If it hadn’t been for Sharp Objects, I would have given up on this book in the first few pages. Husband kills the wife, and we get to read it from both sides. Yay!

I knew Gillian Flynn liked her audience to earn their twist. Page one of part two that knife turns, and you realize that you have been toyed with this entire time. That saccharine lovesick girl who loves this good midwestern boy, who is everything you hate about yourself and your puppy dog tendencies, she turns.

Amy takes her power back with a vengeance. Brilliant, calculating, cold, and frightening. She becomes the superhero, revenge fantasy of every girl who has been cheated on. Every prayer that wished for justice in karmic precision, she answers with lists and a plan. What scares you as the reader, is that you are rooting for her even when you know that this is an evil worse than cheating. You don’t want to be the person who goes down the path with her. But seldom are we given such an effectual female character, that you can’t help but smile at the mind that is always ticking. Turman Capote is freezing in her veins.

Her candid description of the Cool Girl resonates, such pressure we put on ourselves to be unassuming. Should we as women become that talisman, sitting comfortably on the shelf of men’s numb docility. That’s when you are loved the most when it is a gleaming fiction. Are men so entertained by figments, but of course, the harrowing silence is always filled with the noisiness of distractions. Sports, bars, music, dull conversation, the sound of their voices, banal movies, comedies, news, consume, obey, buy. Oh, but to live as they do — shallow easy.

Then Nick rises to her challenge and becomes the embodiment of the adage choose your enemies wisely. Their game becomes intensely fertile, a beautiful fencing match composed of lies. A game, so dangerous that redemption is withheld from all.

What happens when you bring out the best in people? You hold them to a standard higher than they are ready for because that is what you need in a relationship. They will try and inevitably fail. It breeds doubt and shakes self-esteem and is pathological. Nick’s compulsive need to people please, leaves him a trapped shell of a human. Nothing is amazing about Amy’s conviction that having such an uxorious man is a winning last word.

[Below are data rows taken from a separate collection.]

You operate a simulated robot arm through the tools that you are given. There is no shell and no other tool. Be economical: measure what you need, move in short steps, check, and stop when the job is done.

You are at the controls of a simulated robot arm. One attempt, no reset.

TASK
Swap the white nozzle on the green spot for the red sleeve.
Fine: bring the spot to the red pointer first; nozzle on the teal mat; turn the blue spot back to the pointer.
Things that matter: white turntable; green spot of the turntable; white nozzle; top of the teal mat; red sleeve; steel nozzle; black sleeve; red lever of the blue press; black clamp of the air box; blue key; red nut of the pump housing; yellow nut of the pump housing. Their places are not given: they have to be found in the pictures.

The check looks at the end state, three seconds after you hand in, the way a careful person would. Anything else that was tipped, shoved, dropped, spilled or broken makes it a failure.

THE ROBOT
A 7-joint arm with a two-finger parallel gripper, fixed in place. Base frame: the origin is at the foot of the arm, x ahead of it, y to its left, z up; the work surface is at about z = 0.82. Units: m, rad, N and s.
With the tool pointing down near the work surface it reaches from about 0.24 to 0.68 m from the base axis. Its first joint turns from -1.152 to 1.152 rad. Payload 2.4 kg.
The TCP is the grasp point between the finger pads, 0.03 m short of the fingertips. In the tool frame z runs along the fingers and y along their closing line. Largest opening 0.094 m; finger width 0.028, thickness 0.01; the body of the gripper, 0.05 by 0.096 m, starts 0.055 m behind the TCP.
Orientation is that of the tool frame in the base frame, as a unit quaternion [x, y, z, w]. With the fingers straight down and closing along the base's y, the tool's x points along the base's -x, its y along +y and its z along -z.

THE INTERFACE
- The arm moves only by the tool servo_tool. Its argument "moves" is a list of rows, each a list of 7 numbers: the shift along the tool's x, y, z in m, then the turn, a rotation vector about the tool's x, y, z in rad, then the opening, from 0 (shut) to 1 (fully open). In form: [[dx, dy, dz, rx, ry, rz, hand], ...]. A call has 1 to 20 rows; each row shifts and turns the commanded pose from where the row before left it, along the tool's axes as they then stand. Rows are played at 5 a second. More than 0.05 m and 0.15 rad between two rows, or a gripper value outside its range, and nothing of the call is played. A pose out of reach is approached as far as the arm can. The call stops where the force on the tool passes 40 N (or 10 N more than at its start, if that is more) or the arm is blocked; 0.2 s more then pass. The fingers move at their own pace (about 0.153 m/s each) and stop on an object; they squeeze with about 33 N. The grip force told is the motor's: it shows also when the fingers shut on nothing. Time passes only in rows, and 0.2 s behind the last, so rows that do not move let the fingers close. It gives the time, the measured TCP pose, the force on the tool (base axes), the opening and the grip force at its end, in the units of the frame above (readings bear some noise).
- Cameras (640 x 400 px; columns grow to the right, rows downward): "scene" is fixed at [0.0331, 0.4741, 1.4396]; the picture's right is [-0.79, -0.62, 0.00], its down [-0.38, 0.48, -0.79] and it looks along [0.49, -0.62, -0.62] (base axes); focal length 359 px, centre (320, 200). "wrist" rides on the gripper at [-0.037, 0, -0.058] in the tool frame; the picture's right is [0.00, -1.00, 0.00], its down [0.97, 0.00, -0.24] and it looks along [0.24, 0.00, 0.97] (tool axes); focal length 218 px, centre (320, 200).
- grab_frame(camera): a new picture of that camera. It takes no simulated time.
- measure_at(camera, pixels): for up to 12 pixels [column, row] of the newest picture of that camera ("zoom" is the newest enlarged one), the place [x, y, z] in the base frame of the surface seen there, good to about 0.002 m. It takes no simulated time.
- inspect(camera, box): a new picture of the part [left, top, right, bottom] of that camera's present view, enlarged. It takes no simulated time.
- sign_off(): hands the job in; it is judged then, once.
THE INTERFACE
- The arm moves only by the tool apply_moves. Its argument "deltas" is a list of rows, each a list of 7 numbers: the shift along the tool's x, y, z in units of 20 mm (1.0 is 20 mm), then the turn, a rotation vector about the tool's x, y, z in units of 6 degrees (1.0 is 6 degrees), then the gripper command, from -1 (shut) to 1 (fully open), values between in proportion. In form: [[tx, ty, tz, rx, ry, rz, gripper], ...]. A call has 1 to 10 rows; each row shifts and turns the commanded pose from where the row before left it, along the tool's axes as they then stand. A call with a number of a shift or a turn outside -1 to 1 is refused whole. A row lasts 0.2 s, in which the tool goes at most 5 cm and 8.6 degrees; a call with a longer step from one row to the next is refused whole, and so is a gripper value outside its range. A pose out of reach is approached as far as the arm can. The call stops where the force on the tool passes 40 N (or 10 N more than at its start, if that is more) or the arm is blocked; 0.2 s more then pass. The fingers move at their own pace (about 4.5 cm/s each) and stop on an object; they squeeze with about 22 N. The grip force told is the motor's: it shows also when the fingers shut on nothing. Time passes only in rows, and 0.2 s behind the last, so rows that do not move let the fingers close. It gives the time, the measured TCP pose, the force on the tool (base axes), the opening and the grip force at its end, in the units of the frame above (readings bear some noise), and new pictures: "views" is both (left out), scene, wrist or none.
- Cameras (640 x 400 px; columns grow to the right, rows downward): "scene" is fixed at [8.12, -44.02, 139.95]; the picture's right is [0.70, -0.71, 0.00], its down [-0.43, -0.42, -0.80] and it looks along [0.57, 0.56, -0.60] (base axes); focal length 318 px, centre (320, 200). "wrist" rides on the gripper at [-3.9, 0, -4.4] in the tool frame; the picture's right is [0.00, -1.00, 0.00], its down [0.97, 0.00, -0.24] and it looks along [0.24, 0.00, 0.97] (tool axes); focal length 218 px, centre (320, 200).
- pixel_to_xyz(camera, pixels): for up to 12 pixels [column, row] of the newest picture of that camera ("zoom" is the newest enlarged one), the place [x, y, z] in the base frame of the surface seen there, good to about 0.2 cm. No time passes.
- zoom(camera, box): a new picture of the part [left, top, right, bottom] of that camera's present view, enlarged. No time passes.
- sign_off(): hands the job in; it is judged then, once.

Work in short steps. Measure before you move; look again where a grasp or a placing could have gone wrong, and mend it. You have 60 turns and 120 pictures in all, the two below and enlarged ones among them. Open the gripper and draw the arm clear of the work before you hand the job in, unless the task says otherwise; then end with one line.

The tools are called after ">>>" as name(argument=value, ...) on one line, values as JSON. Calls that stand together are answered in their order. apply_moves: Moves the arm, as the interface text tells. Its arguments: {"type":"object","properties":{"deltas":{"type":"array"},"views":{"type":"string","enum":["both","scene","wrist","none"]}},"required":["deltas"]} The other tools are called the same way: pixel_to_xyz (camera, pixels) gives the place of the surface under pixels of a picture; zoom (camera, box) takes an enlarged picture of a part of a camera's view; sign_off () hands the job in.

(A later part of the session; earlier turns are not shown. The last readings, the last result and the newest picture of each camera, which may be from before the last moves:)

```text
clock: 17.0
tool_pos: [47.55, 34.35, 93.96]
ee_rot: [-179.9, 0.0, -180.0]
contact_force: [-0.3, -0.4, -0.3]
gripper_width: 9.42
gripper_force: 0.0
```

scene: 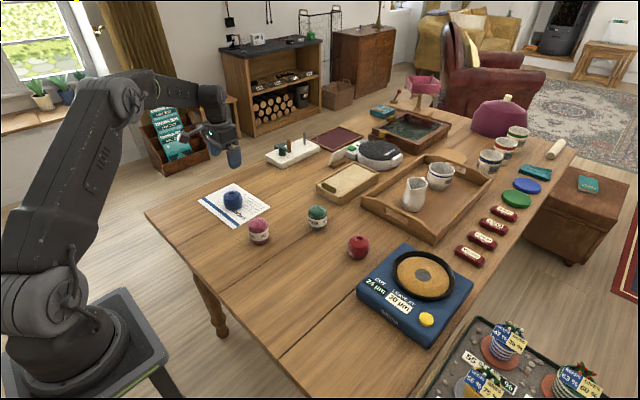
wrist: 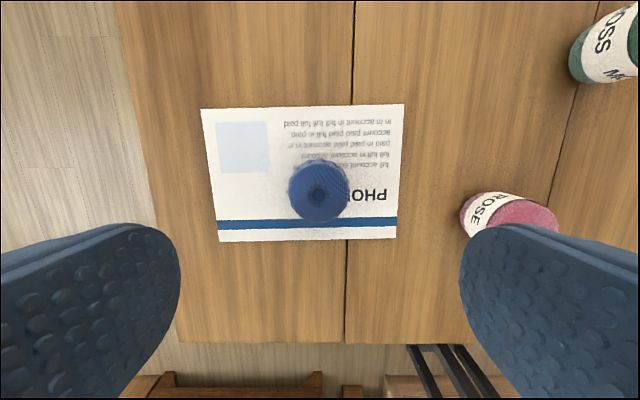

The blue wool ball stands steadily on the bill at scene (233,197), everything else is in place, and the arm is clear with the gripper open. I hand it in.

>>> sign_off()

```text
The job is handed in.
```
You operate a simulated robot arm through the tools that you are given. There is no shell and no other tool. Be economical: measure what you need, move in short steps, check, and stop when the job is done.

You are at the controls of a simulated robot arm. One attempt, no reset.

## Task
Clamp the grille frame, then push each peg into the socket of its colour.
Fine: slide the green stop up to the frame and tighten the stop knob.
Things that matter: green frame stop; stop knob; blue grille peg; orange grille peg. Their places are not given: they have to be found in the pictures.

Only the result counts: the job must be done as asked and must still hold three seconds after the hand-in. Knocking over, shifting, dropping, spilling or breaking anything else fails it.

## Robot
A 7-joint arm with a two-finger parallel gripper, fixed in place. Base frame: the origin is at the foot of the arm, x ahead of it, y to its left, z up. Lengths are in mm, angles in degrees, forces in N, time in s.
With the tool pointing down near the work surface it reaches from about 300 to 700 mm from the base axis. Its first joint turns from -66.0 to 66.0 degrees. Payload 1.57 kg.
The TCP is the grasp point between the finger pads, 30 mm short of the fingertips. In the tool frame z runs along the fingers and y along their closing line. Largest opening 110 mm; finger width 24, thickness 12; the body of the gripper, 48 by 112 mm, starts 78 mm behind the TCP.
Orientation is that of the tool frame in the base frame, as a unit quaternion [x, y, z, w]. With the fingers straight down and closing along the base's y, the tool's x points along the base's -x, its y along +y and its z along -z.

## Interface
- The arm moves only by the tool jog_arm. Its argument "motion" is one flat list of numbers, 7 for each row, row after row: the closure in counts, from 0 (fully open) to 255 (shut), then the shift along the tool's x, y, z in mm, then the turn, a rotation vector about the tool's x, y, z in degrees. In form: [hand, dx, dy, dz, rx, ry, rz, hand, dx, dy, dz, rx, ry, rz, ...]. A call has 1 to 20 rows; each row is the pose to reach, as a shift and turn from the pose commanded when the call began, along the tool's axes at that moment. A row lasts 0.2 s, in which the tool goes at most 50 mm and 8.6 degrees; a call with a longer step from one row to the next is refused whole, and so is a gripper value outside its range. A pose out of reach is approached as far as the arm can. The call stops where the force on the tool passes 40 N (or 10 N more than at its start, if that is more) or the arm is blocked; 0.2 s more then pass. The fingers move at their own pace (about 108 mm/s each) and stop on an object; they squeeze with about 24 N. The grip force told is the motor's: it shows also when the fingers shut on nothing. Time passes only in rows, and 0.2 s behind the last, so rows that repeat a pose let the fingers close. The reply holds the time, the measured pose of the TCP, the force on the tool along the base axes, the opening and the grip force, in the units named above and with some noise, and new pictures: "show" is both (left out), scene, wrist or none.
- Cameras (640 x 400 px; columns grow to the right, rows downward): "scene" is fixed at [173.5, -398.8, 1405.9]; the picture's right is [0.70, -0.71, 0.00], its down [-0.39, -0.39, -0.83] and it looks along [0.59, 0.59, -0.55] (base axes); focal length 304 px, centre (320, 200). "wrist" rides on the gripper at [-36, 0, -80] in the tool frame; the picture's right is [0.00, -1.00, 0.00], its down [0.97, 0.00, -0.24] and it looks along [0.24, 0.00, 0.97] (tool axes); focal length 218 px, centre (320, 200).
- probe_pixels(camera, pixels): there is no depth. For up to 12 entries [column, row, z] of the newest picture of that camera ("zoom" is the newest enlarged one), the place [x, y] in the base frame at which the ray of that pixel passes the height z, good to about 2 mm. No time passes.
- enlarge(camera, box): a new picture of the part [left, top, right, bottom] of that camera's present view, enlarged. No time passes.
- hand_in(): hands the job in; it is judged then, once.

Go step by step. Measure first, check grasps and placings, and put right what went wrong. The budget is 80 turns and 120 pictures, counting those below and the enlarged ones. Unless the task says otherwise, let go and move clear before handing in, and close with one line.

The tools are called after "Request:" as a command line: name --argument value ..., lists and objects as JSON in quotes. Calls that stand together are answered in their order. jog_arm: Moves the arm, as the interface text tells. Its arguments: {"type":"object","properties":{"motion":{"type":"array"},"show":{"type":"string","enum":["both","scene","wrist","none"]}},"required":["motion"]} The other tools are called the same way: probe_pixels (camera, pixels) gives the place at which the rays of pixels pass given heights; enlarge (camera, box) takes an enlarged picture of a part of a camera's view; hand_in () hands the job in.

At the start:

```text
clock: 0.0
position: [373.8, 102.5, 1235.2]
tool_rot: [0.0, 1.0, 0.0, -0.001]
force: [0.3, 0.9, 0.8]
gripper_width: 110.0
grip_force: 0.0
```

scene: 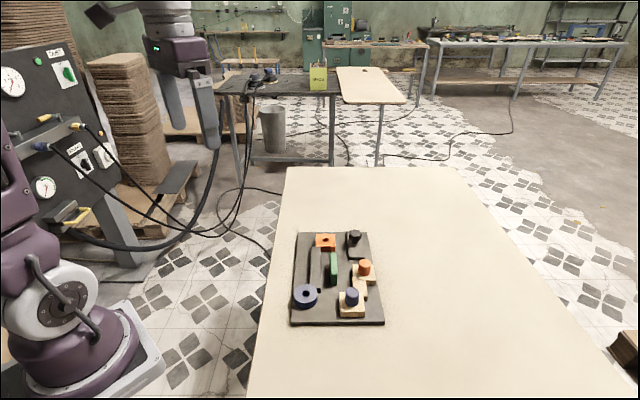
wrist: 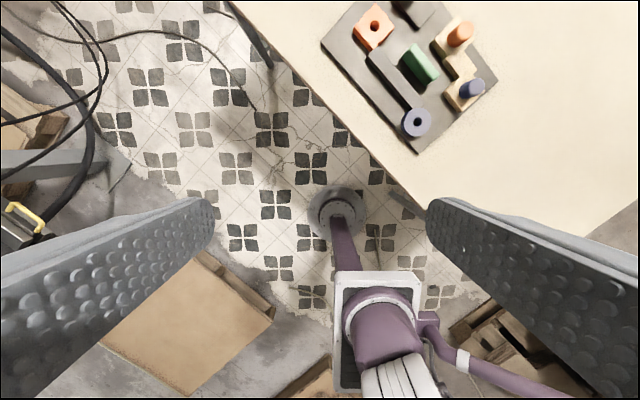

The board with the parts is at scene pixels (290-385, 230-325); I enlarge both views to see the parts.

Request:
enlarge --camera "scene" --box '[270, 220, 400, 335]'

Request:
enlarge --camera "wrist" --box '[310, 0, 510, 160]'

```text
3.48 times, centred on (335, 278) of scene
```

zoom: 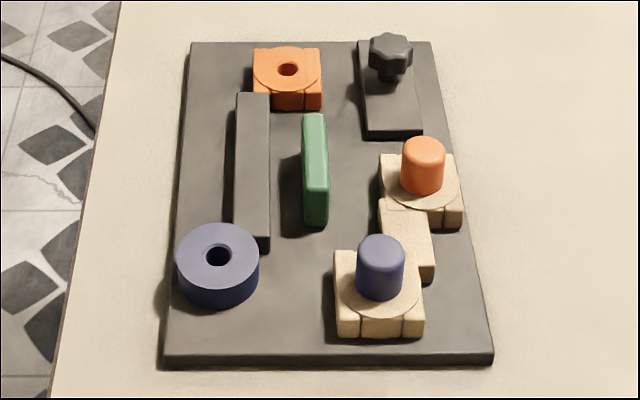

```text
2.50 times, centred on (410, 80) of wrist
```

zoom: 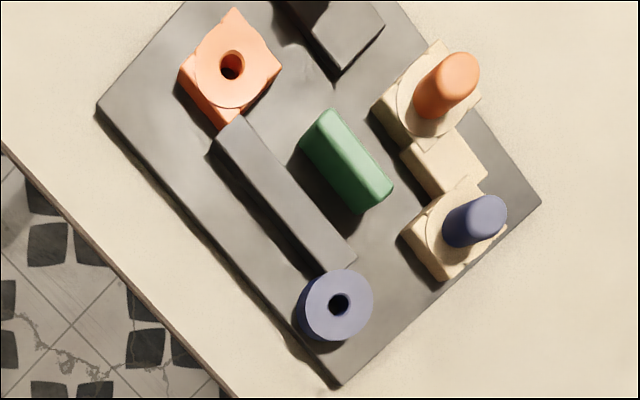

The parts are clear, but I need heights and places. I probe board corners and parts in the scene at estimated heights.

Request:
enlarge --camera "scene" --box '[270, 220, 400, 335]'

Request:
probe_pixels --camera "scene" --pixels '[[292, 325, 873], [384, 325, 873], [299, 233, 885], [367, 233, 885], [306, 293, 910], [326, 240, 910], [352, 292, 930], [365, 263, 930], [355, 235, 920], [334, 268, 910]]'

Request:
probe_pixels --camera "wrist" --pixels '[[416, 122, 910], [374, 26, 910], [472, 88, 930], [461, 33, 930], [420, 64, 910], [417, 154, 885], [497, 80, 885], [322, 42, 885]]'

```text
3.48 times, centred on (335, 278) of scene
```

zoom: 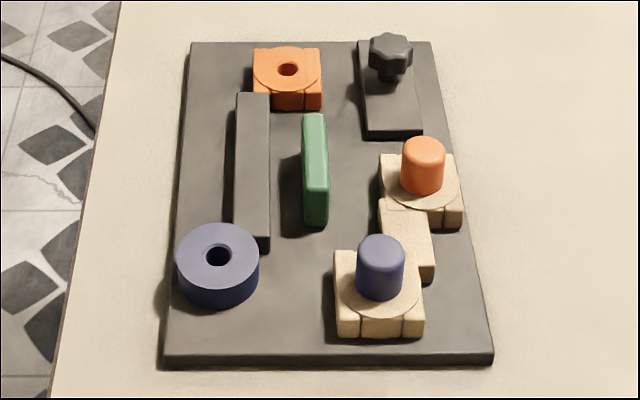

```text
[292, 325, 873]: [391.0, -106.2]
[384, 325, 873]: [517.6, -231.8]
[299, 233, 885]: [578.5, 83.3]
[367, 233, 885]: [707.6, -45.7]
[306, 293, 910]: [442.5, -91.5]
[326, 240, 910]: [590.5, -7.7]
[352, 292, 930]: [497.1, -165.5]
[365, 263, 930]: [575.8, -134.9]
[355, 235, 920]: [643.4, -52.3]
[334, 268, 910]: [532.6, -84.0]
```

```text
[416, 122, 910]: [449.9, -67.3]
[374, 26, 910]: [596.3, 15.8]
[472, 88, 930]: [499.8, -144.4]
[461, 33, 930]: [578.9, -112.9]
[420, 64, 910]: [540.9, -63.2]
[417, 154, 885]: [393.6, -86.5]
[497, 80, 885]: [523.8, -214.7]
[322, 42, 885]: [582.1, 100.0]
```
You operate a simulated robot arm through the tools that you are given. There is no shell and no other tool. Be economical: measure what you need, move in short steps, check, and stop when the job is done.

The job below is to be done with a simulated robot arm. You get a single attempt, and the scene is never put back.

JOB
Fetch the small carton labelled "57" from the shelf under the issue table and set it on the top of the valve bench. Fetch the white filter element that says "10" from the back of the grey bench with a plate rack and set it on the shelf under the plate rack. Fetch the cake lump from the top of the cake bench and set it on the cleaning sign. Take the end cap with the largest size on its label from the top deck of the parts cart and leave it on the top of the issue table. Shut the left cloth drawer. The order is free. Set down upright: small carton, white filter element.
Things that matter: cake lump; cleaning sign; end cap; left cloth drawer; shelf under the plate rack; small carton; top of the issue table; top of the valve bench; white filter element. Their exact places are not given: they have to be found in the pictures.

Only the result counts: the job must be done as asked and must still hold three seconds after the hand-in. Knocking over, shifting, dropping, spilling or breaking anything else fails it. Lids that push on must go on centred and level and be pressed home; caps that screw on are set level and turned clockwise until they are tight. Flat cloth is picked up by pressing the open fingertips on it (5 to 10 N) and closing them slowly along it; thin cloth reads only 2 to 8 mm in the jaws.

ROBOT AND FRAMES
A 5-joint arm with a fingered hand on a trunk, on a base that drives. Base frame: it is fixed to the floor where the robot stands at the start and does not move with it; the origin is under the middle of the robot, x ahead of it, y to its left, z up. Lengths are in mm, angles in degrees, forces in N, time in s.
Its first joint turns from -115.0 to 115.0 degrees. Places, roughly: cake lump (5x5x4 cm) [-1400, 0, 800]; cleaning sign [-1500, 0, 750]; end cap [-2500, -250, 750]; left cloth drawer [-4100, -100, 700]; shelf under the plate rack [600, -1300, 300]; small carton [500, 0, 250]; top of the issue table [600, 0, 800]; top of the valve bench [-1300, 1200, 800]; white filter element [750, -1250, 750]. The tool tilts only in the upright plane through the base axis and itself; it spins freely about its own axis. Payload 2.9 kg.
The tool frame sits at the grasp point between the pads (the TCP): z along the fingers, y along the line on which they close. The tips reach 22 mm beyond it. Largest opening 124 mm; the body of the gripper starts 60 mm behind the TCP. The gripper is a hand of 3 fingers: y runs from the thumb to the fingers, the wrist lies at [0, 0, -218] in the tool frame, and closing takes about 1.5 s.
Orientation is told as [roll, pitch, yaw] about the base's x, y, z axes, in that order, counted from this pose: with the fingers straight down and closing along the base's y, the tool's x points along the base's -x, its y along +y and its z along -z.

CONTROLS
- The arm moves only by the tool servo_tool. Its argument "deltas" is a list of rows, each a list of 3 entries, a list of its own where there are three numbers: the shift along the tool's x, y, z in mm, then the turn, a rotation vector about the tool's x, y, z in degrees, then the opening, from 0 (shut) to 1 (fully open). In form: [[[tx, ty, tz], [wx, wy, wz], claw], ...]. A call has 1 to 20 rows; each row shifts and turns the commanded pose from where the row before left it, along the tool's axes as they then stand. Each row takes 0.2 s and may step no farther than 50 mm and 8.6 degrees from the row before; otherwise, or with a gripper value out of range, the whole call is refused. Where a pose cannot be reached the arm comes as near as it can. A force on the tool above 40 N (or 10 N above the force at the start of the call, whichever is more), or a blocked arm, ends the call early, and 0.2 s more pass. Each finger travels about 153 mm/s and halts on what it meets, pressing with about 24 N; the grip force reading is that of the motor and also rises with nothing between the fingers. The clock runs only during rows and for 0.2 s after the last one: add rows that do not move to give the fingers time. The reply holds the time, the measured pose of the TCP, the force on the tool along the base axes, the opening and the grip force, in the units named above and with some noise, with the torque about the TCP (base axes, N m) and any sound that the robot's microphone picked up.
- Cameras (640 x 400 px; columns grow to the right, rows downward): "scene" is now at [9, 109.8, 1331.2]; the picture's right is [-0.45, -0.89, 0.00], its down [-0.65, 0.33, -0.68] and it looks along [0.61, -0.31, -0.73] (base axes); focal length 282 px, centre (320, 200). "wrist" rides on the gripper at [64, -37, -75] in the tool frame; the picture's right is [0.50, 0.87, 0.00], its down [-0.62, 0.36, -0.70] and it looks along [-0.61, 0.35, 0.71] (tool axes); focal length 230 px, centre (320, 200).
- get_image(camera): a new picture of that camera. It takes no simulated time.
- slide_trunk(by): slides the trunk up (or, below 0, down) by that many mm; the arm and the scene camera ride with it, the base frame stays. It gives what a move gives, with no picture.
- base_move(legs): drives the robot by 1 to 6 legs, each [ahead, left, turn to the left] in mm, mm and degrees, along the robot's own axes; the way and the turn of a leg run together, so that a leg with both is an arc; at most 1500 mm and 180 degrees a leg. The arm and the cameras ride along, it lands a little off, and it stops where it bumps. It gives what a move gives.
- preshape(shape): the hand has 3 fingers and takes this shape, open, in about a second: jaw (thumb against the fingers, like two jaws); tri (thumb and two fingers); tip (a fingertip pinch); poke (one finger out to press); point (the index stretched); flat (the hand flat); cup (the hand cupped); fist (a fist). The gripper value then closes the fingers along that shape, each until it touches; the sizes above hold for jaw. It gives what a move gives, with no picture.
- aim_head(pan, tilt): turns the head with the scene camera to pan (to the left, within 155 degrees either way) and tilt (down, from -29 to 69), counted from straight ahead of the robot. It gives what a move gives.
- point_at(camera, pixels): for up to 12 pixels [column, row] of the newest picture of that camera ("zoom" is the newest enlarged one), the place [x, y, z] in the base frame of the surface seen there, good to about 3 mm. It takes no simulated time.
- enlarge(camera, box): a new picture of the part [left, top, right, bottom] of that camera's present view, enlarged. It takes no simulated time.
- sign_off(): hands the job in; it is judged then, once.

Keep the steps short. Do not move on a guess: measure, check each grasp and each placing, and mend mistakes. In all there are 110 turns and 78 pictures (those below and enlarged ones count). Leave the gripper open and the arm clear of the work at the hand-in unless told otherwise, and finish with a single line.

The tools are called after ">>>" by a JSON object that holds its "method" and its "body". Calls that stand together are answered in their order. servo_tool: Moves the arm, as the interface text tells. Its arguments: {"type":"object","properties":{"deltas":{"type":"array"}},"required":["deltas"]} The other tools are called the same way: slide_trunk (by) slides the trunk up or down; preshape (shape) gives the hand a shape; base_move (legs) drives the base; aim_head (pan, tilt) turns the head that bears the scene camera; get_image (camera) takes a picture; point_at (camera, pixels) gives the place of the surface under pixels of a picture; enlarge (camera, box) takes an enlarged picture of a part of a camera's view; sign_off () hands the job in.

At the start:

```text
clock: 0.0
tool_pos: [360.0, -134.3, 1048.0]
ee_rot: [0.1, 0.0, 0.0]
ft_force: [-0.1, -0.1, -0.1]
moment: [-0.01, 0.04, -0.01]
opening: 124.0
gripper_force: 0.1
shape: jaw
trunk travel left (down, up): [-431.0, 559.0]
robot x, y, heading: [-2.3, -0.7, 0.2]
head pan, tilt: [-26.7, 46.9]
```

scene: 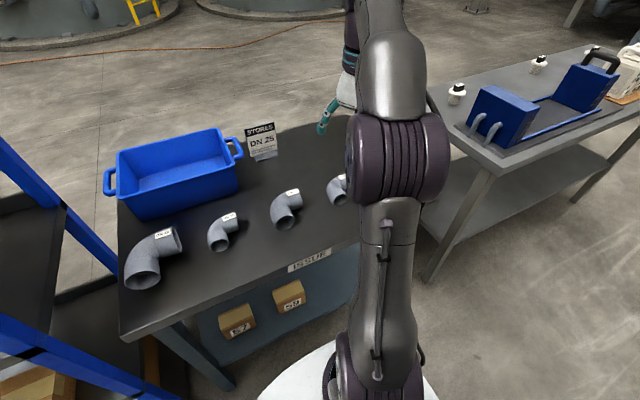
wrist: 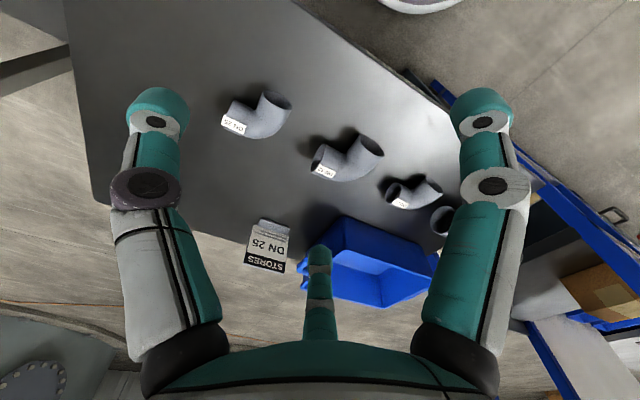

No matter how intelligent a game one participates in, it is no substitute for being authentic, imperfect, flawed humans. We have no rights to demand more from people that they are capable of giving. Our relationships with others must be predicated on meeting people where they stand today, not within the realm of perfected futures. Relationships should fail when the meeting of imperfect beings breeds the contempt of wrathful gods.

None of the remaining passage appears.